## Selected text
Call Number: YCAL MSS 38

Scope and Contents

The Archibald MacLeish Collection consists of writings, correspondence, a scrapbook, and a handful of personal papers documenting aspects of the literary career of the Pulitizer Prize winning poet and dramatist. The papers span the dates 1914-82.

The collection is arranged in three series; Writings, Correspondence, and Personal Papers, plus one box of Oversize material.

Series I, Writings (Boxes 1-17), is divided into the subseries Books, Poetry, and Articles and Essays. Books, the largest subseries, is housed in Boxes 1-15 and is subdivided into sections for Poetry, Plays, and Prose, each alphabetically arranged by title.

Manuscript drafts exist for seven of the ten works of poetry found in the collection and documentation is generally better for later works than for earlier ones. The collection contains just reviews for The Pot of Earth (1925), Nobodaddy (1926), and Poems: 1924-33 (1933). Holograph and typescript drafts of Conquistador (1932), an epic on the Spanish conquest of Mexico for which MacLeish won his first Pulitzer Prize, are found in the papers, together with a typescript of Collected Poems, 1917-1952 (1952), the work that earned the author his second Pulitizer Prize. Complete drafts also exist for Public Speech (1936), America Was Promises (1939), Songs for Eve (1954), and The Human Season: Selected Poems 1926-1972 (1972). Information is most complete for "The Wild Old Wicked Man" & Other Poems (1968), for which the collection contains two notebooks, two typescript drafts, and three sets of galley proofs.

## Short task 1
Your answer should consist solely of the lines from the one with "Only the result" through the one with "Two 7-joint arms", copied exactly, endpoints included. Write them as strings in a JSON array, leaving out blank lines.

## Data
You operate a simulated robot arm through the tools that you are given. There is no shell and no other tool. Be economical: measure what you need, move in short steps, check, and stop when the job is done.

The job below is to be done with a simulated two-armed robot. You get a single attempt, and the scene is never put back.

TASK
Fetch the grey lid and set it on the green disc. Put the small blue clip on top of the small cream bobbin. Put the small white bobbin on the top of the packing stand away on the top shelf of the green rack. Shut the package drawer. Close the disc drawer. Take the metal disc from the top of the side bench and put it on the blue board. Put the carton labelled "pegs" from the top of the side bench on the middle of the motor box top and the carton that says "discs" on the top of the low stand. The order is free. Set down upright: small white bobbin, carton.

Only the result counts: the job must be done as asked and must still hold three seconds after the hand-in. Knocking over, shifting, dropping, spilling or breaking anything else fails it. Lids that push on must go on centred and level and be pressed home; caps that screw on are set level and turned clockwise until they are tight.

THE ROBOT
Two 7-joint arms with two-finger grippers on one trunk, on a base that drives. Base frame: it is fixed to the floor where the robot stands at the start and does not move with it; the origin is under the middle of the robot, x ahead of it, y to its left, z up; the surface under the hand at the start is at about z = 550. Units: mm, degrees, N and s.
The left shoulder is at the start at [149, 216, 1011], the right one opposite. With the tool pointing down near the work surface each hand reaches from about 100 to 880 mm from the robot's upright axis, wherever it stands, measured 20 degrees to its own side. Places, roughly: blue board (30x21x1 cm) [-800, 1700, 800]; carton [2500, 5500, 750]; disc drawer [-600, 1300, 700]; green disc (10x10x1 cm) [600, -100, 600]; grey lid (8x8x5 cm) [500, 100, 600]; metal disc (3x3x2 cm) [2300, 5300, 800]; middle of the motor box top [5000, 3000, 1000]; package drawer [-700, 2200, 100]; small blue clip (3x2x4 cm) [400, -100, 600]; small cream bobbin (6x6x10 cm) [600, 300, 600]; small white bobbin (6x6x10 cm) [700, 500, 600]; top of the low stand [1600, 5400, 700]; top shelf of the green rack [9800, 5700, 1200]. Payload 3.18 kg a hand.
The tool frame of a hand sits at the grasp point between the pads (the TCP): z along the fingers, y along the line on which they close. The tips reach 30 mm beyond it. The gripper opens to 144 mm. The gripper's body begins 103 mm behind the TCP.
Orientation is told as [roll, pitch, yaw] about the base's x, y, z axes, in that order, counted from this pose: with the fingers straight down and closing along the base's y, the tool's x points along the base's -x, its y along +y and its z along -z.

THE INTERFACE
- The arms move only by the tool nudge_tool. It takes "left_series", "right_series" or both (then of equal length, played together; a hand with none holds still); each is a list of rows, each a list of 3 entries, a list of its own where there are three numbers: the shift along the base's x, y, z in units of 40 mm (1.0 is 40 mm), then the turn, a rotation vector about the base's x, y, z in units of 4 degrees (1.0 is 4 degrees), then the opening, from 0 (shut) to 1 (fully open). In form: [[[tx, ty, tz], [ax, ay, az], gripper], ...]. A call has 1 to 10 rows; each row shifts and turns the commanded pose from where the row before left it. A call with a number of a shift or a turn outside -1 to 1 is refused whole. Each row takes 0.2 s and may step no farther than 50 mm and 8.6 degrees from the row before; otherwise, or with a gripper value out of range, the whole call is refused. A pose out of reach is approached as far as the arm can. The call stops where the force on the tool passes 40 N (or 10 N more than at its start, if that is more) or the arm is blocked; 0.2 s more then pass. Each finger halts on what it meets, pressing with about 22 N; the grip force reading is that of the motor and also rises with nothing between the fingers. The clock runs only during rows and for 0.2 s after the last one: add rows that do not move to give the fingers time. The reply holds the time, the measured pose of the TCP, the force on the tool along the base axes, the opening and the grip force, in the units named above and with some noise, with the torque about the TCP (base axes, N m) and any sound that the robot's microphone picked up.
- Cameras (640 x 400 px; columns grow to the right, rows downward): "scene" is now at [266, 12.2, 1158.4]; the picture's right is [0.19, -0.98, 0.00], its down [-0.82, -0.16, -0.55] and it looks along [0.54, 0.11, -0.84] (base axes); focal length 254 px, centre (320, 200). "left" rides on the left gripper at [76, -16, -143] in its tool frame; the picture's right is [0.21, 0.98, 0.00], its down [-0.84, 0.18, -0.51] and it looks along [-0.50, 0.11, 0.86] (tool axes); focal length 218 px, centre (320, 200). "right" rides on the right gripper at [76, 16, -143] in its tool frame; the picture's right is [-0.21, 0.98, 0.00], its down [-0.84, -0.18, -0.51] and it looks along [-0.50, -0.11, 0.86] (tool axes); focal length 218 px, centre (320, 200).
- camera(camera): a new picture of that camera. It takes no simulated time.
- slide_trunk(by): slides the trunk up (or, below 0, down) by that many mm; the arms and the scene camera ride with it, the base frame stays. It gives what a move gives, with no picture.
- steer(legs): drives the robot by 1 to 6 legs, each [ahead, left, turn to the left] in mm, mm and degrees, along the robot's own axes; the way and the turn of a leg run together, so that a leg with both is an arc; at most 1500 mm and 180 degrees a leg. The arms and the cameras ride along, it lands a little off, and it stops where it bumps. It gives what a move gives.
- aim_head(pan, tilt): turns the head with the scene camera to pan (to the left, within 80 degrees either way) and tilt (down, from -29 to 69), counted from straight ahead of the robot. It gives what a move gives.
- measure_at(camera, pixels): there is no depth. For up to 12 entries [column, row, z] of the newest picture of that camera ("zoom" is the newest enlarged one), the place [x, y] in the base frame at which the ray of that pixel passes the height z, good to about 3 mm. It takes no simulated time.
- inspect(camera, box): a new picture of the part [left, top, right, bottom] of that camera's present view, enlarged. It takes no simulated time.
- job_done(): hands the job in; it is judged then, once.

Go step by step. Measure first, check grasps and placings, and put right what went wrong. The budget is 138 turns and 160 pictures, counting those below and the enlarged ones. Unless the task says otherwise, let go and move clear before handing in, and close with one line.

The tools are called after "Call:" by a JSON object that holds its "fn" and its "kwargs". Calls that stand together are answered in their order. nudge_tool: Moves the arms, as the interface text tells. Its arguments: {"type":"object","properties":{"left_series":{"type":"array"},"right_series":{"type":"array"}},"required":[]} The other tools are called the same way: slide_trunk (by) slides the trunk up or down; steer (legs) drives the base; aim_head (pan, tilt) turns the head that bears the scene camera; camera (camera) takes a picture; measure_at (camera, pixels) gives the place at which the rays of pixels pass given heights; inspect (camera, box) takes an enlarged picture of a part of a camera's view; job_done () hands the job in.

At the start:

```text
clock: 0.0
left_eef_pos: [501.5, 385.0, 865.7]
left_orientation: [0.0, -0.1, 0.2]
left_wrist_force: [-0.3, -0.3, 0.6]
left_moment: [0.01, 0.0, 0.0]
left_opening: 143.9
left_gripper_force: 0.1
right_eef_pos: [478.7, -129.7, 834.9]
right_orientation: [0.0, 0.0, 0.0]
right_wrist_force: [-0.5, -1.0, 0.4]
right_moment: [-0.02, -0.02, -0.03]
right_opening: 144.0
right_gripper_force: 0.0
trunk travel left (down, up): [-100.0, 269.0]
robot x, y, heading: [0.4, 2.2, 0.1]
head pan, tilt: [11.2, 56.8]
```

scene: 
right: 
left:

## Short task 2
What does the selected text say from "The Archibald MacLeish" through "the dates 1914-82."? Give the exact wording.

## Written solution 1
[
  "Only the result counts: the job must be done as asked and must still hold three seconds after the hand-in. Knocking over, shifting, dropping, spilling or breaking anything else fails it. Lids that push on must go on centred and level and be pressed home; caps that screw on are set level and turned clockwise until they are tight.",
  "THE ROBOT",
  "Two 7-joint arms with two-finger grippers on one trunk, on a base that drives. Base frame: it is fixed to the floor where the robot stands at the start and does not move with it; the origin is under the middle of the robot, x ahead of it, y to its left, z up; the surface under the hand at the start is at about z = 550. Units: mm, degrees, N and s."
]

## Written solution 2
The Archibald MacLeish Collection consists of writings, correspondence, a scrapbook, and a handful of personal papers documenting aspects of the literary career of the Pulitizer Prize winning poet and dramatist. The papers span the dates 1914-82.